Introduction to Decentralized Finance (Defi)
Understanding Money and Today's Financial System
Evolution of Money
The journey of money began with the barter system, where goods were directly exchanged. However, this system had significant drawbacks, including the challenge of finding matching needs and the lack of a common value measure.
The barter system had issues with finding equivalent goods for trade and indivisibility as an issue.
The invention of money revolutionized trade by providing a universal medium of exchange, enabling easier transactions and value storage, which catalyzed long-distance commerce, allowed for more complex economic systems, and encouraged specialization. As trade flourished, it dramatically enhanced people's lives by increasing access to diverse goods and services, fostering innovation, and improving overall living standards.
Initially, currencies were backed by precious metals like gold, providing inherent value. However, modern economies have shifted to fiat currencies, which are not backed by physical assets. Instead, their value comes from government decree and economic faith, allowing for more flexible monetary policies but also introducing the potential for inflation through unlimited printing.
Currently, money is taking a digital form; we are not using actual cash for purchases and rely mostly on cards or UPI systems powered by central banks and commercial banks.
This evolution of money from physical bartering to abstract financial instruments set the stage for today's complex global economy and emerging decentralized finance systems.
Current Financial Institutions
We all depend on a few financial institutions for making payments, saving money, and handling any tasks related to money.
Governments provide us with identification; in India, we have the Aadhaar card, and in the US, we have the Social Security Number (SSN), which was initially used for the Social Security program but has since expanded to identify individuals across the US.
Central banking agencies like the Reserve Bank of India and the Federal Reserve Bank have been the central system for controlling their own fiat currencies and hold the sole monopoly to print currency. These central banking agencies define the policies for the economies we operate in.
Commercial banks are the final link we use, providing us with accounts for saving, spending, and obtaining loans. They also facilitate payments within specific regions and can handle cross-border transactions. When we engage in international trade, they facilitate and guarantee transactions between merchants.
As we can see, governments provide us with identification, while banks facilitate the storage of money and enable payments between individuals.
Blockchain Revolution
Here we can see a pattern across the globe: as people place their trust in these agencies, this trust gives the agencies the power to act and implement rules and regulations, leaving us with no control over the agencies' actions.
Satoshi Nakamoto, the pseudonymous creator of Bitcoin, recognized this pattern of centralized trust and sought to disrupt it. By introducing blockchain technology and cryptocurrency, Nakamoto aimed to challenge the established financial system and return control to individuals. The core idea was to decentralize trust, spreading it among network participants rather than concentrating it in centralized institutions. Through the use of cryptography, consensus mechanisms, and transparent, immutable ledgers, Nakamoto created a system where trust is placed in mathematics and code rather than in corruptible human institutions.
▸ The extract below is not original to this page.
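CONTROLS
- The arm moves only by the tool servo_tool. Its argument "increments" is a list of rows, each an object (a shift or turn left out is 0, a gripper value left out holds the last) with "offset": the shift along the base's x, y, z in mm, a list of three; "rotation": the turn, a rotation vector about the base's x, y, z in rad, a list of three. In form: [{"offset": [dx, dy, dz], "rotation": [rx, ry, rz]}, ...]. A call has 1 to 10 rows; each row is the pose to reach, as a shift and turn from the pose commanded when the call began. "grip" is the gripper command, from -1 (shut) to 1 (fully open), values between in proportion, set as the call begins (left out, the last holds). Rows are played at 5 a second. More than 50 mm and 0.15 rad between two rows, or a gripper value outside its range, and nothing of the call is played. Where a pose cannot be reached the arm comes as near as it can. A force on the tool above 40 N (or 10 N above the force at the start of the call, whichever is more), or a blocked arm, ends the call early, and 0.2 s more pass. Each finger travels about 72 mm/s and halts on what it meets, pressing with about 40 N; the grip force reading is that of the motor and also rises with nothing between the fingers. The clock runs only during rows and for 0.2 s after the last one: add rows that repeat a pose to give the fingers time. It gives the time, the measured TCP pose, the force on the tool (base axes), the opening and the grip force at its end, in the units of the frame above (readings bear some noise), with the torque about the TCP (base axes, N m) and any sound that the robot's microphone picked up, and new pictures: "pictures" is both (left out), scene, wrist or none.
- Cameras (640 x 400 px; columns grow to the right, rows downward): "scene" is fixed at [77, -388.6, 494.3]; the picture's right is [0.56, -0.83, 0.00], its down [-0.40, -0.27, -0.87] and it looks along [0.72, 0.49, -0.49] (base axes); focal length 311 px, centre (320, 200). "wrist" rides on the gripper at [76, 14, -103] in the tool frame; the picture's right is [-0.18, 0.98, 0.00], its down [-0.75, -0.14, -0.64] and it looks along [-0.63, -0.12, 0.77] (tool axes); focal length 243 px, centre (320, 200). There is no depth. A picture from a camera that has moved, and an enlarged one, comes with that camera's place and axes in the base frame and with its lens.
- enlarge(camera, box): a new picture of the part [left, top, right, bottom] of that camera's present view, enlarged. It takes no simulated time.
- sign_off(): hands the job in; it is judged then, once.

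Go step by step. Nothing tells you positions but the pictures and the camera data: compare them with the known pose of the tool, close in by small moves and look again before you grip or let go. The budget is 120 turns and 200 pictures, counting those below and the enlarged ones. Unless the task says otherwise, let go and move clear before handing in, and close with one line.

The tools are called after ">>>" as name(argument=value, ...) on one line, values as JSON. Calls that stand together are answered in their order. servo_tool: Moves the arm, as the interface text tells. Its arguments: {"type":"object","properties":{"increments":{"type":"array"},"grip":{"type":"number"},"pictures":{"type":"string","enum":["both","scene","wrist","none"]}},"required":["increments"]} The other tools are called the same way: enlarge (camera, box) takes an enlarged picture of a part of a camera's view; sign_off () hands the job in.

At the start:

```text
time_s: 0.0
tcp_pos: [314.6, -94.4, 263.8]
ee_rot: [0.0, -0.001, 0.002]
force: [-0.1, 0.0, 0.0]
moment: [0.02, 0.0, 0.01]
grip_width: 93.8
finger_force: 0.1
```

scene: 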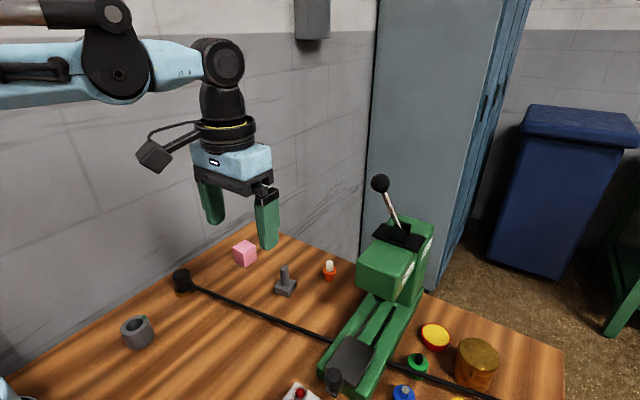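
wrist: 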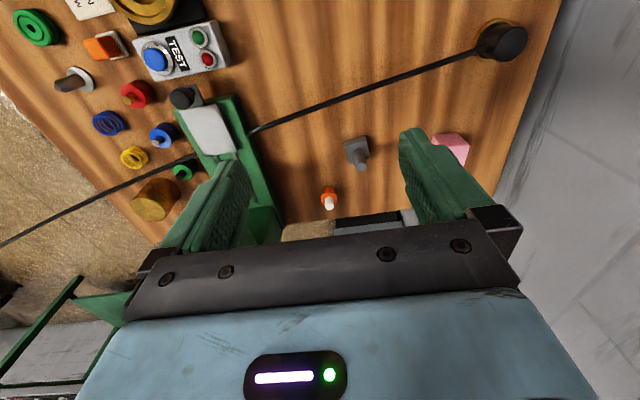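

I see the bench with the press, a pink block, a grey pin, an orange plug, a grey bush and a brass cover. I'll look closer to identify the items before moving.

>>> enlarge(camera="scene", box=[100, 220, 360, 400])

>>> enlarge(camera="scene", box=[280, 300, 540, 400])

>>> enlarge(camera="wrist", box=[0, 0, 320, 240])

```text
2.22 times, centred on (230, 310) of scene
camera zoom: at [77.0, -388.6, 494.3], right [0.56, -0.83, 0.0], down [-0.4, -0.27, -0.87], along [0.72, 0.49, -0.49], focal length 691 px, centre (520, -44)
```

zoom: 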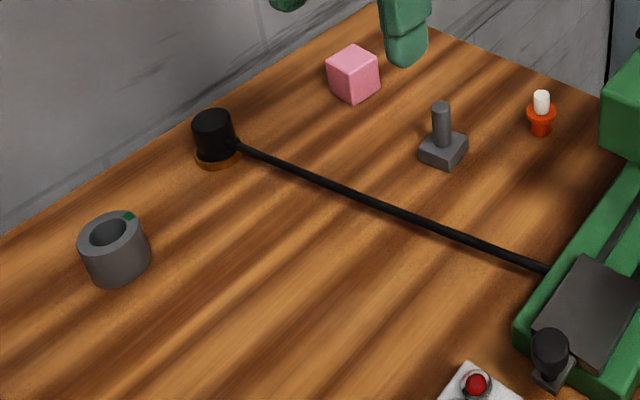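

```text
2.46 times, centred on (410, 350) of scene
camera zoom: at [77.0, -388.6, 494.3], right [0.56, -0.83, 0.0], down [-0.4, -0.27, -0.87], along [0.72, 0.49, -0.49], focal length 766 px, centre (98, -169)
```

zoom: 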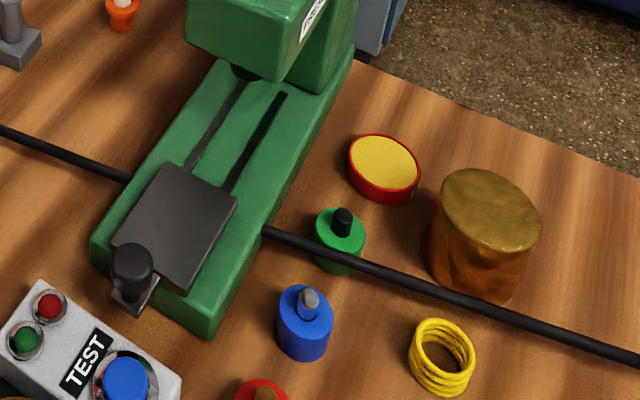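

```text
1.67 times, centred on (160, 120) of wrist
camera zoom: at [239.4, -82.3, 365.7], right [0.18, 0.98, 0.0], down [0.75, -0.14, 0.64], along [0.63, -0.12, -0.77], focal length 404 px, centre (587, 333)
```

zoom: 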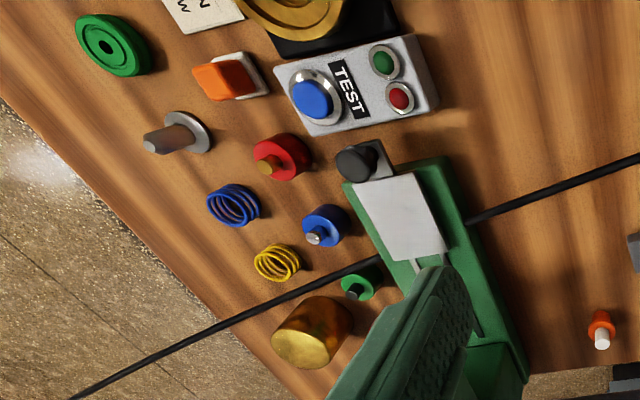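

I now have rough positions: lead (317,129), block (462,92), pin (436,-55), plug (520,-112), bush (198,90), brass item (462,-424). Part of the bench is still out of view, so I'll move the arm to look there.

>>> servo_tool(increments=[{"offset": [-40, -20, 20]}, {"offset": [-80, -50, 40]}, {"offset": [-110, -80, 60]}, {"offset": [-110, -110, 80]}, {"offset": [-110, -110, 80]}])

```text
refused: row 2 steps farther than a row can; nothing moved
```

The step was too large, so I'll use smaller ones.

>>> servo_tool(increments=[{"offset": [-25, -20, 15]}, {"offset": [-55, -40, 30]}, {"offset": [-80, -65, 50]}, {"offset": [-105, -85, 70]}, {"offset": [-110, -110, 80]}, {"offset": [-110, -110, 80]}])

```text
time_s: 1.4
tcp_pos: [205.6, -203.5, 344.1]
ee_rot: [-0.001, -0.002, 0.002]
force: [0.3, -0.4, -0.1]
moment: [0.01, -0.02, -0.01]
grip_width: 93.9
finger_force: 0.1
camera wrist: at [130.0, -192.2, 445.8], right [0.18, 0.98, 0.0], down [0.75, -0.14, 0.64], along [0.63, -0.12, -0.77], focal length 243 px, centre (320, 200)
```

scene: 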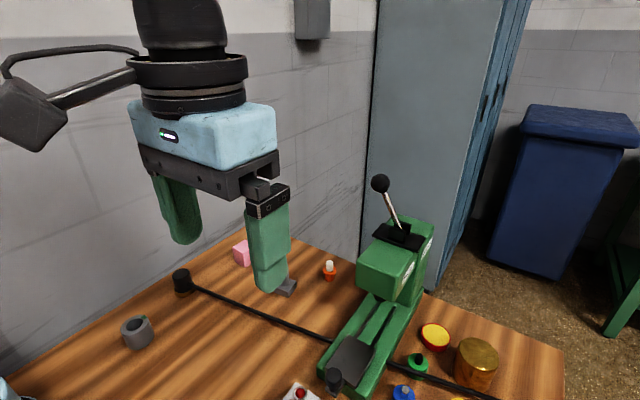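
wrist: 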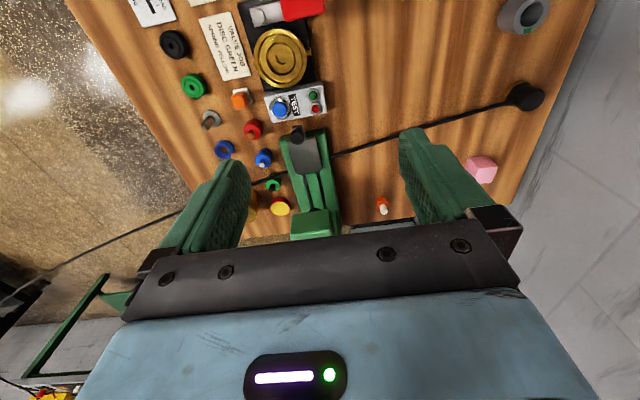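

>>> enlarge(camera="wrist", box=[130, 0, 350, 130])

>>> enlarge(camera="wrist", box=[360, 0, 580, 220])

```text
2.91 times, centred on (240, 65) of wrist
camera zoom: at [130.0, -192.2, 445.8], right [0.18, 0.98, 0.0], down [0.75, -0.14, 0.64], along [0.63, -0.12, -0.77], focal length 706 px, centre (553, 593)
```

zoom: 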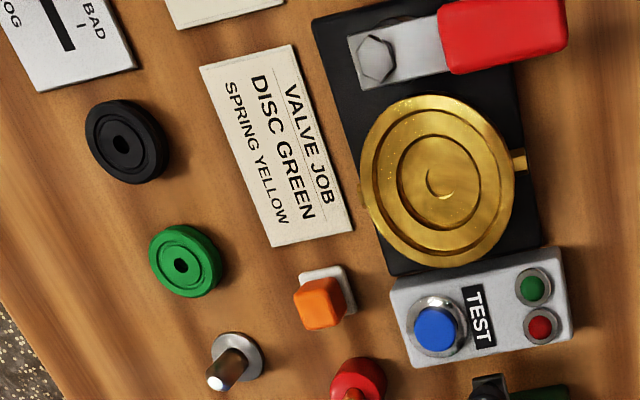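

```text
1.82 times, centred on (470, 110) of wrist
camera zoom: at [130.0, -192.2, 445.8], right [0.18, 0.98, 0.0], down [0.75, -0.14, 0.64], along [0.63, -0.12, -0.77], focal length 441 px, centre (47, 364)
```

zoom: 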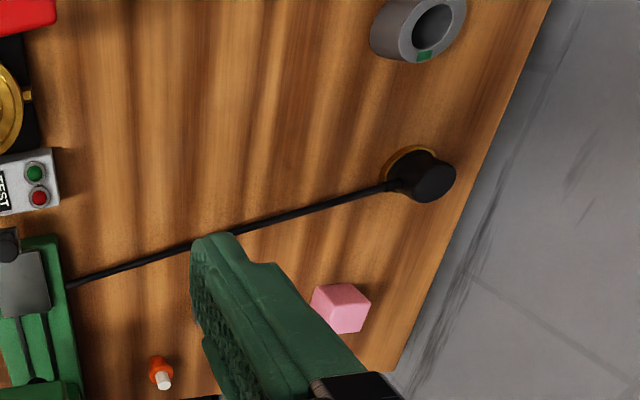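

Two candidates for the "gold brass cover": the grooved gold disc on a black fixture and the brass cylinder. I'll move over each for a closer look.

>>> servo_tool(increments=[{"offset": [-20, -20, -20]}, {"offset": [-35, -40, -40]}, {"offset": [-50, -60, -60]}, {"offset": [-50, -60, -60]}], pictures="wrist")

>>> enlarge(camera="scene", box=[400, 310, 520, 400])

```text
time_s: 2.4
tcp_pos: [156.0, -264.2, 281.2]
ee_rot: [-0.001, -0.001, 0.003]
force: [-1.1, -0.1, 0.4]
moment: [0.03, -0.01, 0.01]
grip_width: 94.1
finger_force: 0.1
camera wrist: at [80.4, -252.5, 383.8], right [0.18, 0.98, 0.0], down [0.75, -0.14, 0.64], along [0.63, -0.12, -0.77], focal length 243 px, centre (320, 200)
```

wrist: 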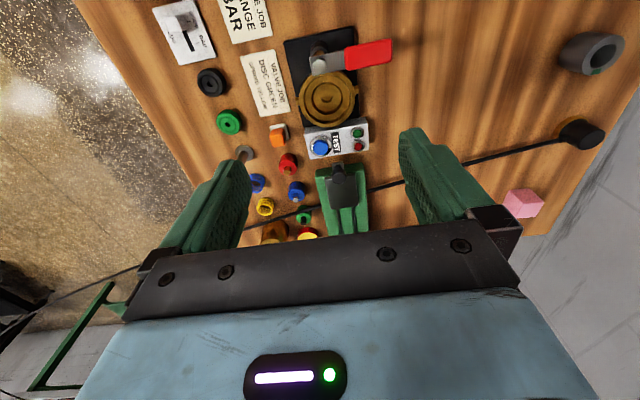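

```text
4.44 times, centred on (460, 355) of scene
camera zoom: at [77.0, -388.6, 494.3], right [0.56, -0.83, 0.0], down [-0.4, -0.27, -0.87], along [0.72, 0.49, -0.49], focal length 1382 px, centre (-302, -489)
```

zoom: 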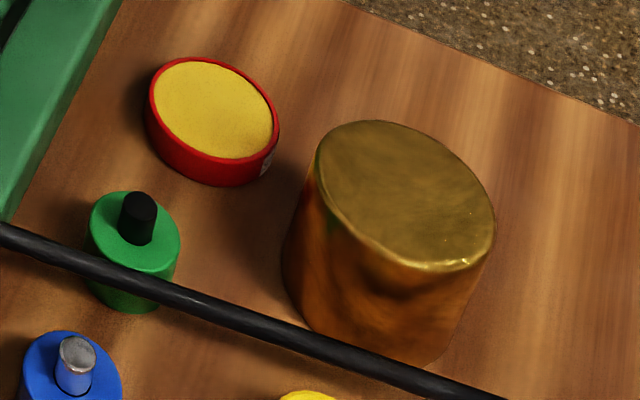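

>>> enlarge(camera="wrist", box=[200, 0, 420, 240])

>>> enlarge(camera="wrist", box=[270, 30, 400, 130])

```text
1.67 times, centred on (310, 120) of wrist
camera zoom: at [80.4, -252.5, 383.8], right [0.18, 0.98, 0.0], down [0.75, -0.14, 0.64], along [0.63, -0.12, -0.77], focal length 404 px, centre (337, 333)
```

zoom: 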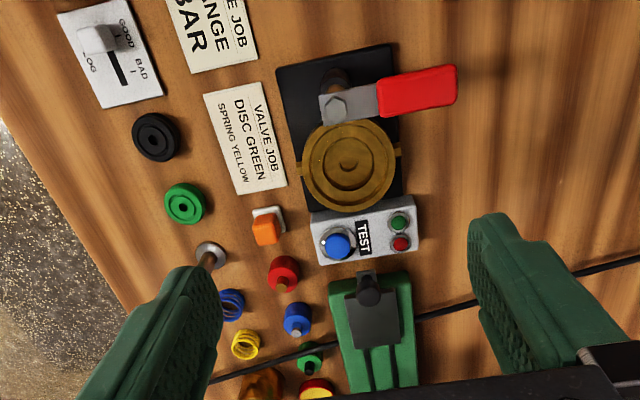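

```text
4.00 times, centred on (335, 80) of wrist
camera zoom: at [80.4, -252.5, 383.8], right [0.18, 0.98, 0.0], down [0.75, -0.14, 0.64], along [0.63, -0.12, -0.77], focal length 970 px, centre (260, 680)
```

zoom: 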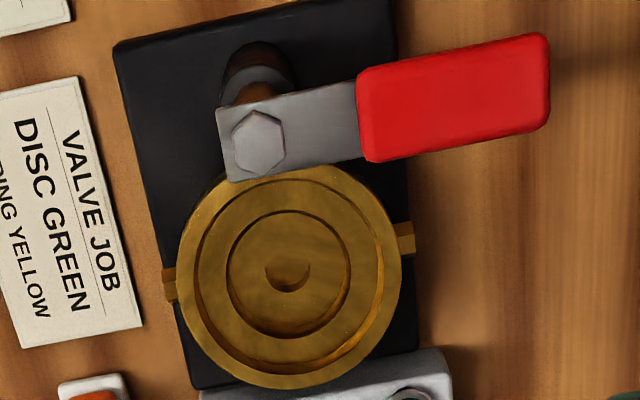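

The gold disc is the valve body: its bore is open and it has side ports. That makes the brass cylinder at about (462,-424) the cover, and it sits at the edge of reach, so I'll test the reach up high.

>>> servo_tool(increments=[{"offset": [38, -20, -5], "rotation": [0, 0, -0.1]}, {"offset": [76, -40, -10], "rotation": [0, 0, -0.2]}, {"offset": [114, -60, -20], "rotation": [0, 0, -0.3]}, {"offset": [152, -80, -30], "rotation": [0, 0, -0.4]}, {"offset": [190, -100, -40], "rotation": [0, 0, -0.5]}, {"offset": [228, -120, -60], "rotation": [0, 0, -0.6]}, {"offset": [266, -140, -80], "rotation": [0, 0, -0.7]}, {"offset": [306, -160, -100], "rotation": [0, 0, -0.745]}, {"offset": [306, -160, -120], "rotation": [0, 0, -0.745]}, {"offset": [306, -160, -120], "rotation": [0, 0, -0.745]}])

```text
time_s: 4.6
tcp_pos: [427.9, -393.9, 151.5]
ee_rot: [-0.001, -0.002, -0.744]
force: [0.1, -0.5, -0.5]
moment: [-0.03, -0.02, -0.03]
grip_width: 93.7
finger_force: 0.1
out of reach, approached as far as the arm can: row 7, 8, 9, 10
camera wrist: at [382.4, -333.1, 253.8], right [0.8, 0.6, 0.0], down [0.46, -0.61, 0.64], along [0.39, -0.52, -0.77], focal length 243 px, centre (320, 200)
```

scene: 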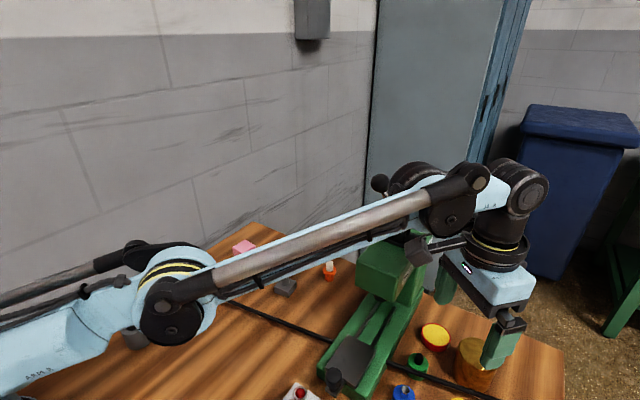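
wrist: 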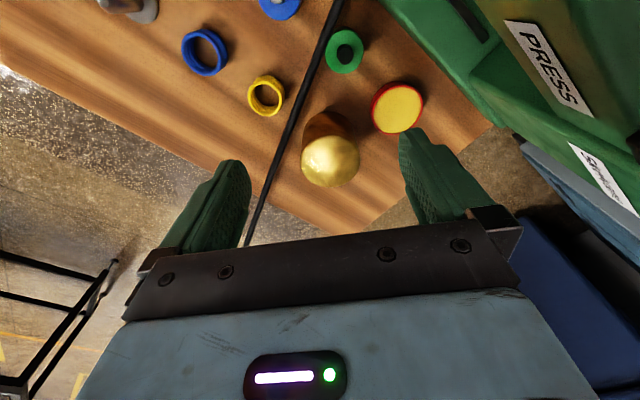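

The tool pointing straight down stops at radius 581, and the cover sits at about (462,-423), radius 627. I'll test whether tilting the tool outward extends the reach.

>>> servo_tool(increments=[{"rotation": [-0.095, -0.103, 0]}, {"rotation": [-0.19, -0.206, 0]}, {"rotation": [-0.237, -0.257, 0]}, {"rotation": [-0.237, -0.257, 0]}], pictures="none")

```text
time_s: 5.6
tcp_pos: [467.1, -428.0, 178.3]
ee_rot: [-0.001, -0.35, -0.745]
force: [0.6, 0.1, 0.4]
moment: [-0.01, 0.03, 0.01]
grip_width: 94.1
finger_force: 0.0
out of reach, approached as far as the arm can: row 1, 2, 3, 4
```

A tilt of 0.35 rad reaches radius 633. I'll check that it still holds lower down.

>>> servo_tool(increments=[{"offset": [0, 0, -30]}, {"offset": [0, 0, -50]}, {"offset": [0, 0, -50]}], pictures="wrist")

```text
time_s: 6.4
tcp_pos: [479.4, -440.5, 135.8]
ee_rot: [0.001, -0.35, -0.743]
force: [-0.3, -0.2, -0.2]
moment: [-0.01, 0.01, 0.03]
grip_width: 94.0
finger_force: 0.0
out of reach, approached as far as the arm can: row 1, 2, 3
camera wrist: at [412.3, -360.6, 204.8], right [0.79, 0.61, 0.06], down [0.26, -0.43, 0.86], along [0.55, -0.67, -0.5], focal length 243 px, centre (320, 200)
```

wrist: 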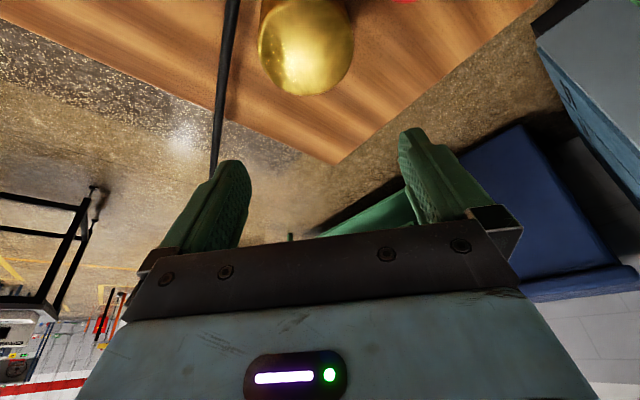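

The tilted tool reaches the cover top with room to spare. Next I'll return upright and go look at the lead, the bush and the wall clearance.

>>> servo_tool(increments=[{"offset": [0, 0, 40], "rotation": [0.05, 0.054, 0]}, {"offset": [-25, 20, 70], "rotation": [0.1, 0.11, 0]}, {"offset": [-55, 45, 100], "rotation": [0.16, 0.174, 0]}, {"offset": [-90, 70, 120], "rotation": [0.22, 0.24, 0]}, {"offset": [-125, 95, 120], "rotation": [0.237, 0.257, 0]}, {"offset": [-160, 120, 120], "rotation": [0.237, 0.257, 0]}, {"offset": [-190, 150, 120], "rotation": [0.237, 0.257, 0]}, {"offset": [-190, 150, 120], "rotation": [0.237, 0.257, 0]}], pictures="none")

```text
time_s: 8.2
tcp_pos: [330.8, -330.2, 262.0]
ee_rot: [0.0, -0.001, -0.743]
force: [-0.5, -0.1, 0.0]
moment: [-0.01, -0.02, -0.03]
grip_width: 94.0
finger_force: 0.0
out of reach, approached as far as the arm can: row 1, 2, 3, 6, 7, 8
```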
Bitcoin served as an example of decentralizing the payment system. Later evolutions of blockchain introduced smart contracts.
Smart contracts, self-executing agreements with predefined rules, further extend this concept by automating trust. This paradigm shift eliminates the need for intermediaries and empowers individuals to have direct control over their assets and financial interactions. By doing so, Nakamoto's vision offers an alternative to the traditional system, where trust is distributed among peers and encoded in transparent, verifiable protocols, potentially freeing people from reliance on centralized authorities and their often opaque decision-making processes.
In this DeFi series, we won't dive deep into the technical aspects of blockchain, but to grasp the concepts discussed, just know that blockchain is a distributed, immutable ledger designed to spread trust among individuals.